YOUR TASK — Copy out all lines that hold "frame".

INFORMATION PROVIDED —
***

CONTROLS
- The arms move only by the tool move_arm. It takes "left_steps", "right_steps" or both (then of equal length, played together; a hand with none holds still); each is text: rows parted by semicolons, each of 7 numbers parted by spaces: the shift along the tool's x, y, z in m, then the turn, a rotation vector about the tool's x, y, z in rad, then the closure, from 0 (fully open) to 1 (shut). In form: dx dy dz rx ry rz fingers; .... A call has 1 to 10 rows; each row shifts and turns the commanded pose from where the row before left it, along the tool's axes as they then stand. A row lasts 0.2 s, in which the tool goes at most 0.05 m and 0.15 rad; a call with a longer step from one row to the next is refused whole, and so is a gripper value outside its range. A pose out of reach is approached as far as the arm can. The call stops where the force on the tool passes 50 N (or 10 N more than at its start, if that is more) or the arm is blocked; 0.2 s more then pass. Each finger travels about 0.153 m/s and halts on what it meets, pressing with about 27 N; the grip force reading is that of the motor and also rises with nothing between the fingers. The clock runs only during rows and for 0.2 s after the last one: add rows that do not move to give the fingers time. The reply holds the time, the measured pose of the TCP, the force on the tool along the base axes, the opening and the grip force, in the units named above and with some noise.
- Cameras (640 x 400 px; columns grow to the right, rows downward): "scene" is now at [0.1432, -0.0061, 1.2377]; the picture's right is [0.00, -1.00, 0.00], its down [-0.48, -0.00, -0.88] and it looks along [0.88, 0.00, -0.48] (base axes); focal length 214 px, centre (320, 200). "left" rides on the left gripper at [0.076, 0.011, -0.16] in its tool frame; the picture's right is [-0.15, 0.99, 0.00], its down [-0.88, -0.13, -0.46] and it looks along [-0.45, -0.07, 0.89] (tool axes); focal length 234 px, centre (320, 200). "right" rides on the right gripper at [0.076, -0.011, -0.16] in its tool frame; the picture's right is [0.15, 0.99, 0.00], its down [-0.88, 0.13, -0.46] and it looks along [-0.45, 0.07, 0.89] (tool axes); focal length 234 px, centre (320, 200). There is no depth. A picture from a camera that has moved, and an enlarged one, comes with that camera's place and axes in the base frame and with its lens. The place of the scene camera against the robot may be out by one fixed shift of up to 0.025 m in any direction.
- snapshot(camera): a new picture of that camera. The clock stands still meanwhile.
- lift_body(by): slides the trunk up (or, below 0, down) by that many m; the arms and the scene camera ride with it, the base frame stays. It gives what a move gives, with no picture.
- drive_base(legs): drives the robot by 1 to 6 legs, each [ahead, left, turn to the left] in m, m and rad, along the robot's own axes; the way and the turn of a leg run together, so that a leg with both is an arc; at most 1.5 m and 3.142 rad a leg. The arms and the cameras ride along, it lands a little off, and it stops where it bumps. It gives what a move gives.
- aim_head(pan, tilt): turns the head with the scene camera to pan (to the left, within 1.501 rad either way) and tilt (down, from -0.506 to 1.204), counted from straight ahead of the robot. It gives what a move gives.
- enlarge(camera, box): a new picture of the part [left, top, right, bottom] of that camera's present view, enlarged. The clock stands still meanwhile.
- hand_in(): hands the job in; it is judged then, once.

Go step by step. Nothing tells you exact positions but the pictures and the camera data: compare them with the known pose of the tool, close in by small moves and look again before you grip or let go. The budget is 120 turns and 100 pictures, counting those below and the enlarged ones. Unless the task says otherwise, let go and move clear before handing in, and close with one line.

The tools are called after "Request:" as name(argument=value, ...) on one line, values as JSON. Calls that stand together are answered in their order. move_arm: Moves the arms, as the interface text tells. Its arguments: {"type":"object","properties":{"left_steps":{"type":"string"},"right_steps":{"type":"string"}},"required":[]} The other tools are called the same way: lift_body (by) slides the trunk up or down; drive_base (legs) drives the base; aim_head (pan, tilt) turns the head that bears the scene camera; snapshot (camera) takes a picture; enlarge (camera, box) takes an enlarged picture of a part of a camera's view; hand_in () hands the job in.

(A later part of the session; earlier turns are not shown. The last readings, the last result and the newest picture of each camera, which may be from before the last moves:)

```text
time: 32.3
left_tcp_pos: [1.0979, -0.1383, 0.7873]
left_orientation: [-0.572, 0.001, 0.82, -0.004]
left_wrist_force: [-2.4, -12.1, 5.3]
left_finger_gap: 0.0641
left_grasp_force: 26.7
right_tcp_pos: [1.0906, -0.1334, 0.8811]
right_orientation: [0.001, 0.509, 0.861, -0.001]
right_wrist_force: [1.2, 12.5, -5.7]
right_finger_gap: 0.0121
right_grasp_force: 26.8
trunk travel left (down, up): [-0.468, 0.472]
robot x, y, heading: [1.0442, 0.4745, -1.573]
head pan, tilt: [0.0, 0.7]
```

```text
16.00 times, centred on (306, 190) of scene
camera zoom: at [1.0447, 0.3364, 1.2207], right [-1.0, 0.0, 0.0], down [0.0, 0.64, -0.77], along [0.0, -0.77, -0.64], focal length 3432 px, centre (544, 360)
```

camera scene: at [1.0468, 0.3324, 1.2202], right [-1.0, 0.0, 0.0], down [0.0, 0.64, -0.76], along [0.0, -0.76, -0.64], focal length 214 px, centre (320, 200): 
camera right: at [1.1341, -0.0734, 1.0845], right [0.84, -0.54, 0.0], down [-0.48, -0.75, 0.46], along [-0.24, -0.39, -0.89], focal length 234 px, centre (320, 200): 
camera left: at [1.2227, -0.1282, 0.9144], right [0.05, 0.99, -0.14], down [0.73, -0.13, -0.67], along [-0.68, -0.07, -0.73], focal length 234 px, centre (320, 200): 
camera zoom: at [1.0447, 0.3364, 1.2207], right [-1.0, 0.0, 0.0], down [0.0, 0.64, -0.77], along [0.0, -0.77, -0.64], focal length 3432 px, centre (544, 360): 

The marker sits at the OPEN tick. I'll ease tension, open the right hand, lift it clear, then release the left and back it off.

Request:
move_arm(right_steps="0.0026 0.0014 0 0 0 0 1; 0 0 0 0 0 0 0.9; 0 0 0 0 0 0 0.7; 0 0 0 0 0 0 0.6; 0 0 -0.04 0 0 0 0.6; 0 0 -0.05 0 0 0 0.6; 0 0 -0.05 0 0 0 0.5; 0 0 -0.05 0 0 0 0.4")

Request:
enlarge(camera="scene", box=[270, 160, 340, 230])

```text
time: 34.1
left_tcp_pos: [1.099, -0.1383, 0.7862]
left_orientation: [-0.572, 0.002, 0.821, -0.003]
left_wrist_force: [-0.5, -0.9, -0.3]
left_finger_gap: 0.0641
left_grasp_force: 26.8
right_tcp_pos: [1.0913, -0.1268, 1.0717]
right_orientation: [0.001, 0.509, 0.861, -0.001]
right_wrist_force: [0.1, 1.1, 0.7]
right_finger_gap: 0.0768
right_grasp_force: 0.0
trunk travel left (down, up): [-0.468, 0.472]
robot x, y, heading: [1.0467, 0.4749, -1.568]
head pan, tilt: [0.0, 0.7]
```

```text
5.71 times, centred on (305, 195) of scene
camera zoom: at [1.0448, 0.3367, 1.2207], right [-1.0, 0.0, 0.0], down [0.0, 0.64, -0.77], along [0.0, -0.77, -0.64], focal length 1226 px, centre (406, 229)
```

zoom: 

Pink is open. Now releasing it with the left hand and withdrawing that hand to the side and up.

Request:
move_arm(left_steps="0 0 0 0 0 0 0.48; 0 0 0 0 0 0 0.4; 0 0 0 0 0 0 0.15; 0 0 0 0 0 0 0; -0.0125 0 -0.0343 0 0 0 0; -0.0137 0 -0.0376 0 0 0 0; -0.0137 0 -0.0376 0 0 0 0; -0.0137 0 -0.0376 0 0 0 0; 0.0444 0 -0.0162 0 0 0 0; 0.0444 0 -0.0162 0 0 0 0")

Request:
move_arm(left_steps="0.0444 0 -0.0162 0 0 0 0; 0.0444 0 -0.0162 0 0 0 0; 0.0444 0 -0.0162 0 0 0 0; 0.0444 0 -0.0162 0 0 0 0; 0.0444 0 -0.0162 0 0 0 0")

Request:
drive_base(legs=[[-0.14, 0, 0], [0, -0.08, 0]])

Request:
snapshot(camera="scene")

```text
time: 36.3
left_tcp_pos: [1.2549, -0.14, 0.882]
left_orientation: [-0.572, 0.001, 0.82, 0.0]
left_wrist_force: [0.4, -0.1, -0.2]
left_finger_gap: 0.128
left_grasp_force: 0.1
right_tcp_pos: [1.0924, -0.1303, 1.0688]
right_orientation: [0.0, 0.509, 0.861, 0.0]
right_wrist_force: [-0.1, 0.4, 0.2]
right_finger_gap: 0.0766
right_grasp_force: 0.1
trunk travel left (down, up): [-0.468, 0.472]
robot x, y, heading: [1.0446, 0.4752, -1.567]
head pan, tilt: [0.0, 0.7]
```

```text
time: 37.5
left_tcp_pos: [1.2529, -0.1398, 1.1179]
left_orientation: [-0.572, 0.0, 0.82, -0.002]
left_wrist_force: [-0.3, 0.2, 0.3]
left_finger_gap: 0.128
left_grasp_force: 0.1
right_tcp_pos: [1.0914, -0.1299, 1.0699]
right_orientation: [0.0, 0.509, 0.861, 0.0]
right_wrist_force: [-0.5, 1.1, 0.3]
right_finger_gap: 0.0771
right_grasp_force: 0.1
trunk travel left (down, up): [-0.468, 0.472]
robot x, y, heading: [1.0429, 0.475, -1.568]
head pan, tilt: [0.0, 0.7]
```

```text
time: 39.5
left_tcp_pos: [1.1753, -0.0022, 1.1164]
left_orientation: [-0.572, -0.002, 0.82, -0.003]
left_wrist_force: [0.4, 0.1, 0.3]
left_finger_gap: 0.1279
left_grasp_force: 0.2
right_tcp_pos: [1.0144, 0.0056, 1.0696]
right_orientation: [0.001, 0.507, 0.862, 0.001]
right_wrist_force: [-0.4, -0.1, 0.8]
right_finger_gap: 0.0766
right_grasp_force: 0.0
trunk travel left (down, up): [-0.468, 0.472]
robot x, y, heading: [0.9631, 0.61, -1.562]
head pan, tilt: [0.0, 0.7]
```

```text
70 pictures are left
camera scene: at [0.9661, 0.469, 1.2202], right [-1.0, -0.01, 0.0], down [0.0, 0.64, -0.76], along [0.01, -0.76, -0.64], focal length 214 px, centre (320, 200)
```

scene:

***

SOLUTION TO THE EXERCISE —
- Cameras (640 x 400 px; columns grow to the right, rows downward): "scene" is now at [0.1432, -0.0061, 1.2377]; the picture's right is [0.00, -1.00, 0.00], its down [-0.48, -0.00, -0.88] and it looks along [0.88, 0.00, -0.48] (base axes); focal length 214 px, centre (320, 200). "left" rides on the left gripper at [0.076, 0.011, -0.16] in its tool frame; the picture's right is [-0.15, 0.99, 0.00], its down [-0.88, -0.13, -0.46] and it looks along [-0.45, -0.07, 0.89] (tool axes); focal length 234 px, centre (320, 200). "right" rides on the right gripper at [0.076, -0.011, -0.16] in its tool frame; the picture's right is [0.15, 0.99, 0.00], its down [-0.88, 0.13, -0.46] and it looks along [-0.45, 0.07, 0.89] (tool axes); focal length 234 px, centre (320, 200). There is no depth. A picture from a camera that has moved, and an enlarged one, comes with that camera's place and axes in the base frame and with its lens. The place of the scene camera against the robot may be out by one fixed shift of up to 0.025 m in any direction.
- lift_body(by): slides the trunk up (or, below 0, down) by that many m; the arms and the scene camera ride with it, the base frame stays. It gives what a move gives, with no picture.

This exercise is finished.